Korean Air Heiress Apologizes As She Faces Assault Claims of Throwing Orange Juice Over Colleague

Korean Air Heiress Apologizes As She Faces Assault Claims of Throwing Orange Juice Over Colleague

The daughter of the billionaire chairman of Korean Air has apologized in front of journalists as she faces claims she sprayed a colleague with orange juice.

In a story that has gripped South Korea, Cho Hyun-min told journalists of her regret outside the Gangseo police station in Seoul where she was due to report for questioning on suspicion of assault over the incident.

“I’m really sorry for causing concern,” she said, without admitting to any specific actions, Agence France Presse reported.

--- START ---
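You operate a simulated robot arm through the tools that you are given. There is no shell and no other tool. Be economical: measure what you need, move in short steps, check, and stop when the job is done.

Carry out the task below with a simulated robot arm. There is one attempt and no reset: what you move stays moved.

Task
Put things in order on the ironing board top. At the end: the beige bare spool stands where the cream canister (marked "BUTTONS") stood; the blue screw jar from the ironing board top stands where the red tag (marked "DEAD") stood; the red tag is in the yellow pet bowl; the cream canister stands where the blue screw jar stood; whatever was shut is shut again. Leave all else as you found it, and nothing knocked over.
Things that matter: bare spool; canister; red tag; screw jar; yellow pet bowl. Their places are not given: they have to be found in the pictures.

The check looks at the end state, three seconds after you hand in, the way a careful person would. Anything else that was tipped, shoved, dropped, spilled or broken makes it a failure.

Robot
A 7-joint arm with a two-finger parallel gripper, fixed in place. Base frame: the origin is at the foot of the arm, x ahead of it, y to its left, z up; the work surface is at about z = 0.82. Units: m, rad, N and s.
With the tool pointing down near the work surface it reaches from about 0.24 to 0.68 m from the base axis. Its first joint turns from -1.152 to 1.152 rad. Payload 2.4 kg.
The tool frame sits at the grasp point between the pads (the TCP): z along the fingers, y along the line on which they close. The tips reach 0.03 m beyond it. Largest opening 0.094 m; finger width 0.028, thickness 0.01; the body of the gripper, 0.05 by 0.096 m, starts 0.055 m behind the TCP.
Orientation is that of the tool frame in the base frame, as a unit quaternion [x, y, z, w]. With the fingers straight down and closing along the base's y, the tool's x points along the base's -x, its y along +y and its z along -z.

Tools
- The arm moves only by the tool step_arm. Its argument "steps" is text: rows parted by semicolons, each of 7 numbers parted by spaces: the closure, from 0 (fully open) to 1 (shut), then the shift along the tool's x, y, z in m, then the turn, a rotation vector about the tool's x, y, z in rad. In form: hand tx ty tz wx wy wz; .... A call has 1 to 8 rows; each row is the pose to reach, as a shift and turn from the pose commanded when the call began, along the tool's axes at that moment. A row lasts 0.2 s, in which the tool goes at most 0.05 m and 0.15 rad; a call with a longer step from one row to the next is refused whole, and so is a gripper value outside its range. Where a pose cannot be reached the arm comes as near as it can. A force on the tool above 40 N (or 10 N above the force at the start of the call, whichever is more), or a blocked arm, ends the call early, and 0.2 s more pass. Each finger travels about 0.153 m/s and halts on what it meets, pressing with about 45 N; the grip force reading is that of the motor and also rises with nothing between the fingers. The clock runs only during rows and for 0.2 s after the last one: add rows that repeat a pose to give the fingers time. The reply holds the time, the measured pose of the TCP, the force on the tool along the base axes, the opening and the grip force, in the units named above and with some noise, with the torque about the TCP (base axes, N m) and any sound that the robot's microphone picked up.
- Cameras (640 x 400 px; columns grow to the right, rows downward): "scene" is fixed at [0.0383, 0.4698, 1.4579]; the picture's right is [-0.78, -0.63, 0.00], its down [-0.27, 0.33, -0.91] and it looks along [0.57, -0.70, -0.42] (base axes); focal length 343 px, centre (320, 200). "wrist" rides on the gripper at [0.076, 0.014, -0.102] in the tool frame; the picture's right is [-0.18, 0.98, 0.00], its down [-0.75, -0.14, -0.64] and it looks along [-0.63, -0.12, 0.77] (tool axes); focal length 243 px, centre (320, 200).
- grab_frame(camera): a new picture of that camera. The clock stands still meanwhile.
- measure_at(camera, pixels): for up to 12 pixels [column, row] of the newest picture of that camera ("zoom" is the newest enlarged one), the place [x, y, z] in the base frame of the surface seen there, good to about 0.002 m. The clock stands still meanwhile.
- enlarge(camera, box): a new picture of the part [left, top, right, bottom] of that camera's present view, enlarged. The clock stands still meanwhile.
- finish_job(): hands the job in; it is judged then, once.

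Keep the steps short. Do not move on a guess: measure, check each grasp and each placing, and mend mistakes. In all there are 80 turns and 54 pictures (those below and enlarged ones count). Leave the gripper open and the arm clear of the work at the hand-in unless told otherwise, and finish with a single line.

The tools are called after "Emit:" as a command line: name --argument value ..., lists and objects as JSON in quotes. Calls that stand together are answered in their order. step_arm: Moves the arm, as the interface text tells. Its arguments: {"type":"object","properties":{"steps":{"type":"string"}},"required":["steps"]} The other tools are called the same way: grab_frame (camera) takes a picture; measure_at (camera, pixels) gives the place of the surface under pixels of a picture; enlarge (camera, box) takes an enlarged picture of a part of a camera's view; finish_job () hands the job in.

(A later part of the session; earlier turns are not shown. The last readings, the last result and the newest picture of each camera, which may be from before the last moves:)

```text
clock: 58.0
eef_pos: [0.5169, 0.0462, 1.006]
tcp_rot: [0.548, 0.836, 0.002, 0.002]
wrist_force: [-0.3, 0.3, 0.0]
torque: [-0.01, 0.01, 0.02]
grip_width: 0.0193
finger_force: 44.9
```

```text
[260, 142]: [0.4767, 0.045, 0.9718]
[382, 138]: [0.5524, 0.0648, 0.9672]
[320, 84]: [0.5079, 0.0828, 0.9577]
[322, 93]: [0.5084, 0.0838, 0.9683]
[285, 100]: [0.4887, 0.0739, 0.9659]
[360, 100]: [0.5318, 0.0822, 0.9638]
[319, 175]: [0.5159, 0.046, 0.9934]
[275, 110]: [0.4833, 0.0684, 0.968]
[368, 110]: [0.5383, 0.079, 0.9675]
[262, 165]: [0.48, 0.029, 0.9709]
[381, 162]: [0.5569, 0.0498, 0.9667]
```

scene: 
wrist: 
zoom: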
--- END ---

Cho Hyun-Min,younger daughter of the airline’s chairman Cho Yang-ho, speaks with the media as she arrives at the police station on May 1, 2018. She faces accusations she threw liquid at a colleague during a business meeting. Chung Sung-Jun/Getty Images

Cho, 35, resigned from her marketing post after she was accused of throwing the liquid at a colleague during a company meeting.

Korean Air has partially disputed reports of the incident, saying she “only threw a cup with water on to the floor.” Cho Hyun-min says she only pushed the employee, Yonhap reported.

At the time, she wrote on Facebook: “I apologize with my head down for my foolish and reckless behavior. I have no words to say for my action that I should not have done under any circumstances.”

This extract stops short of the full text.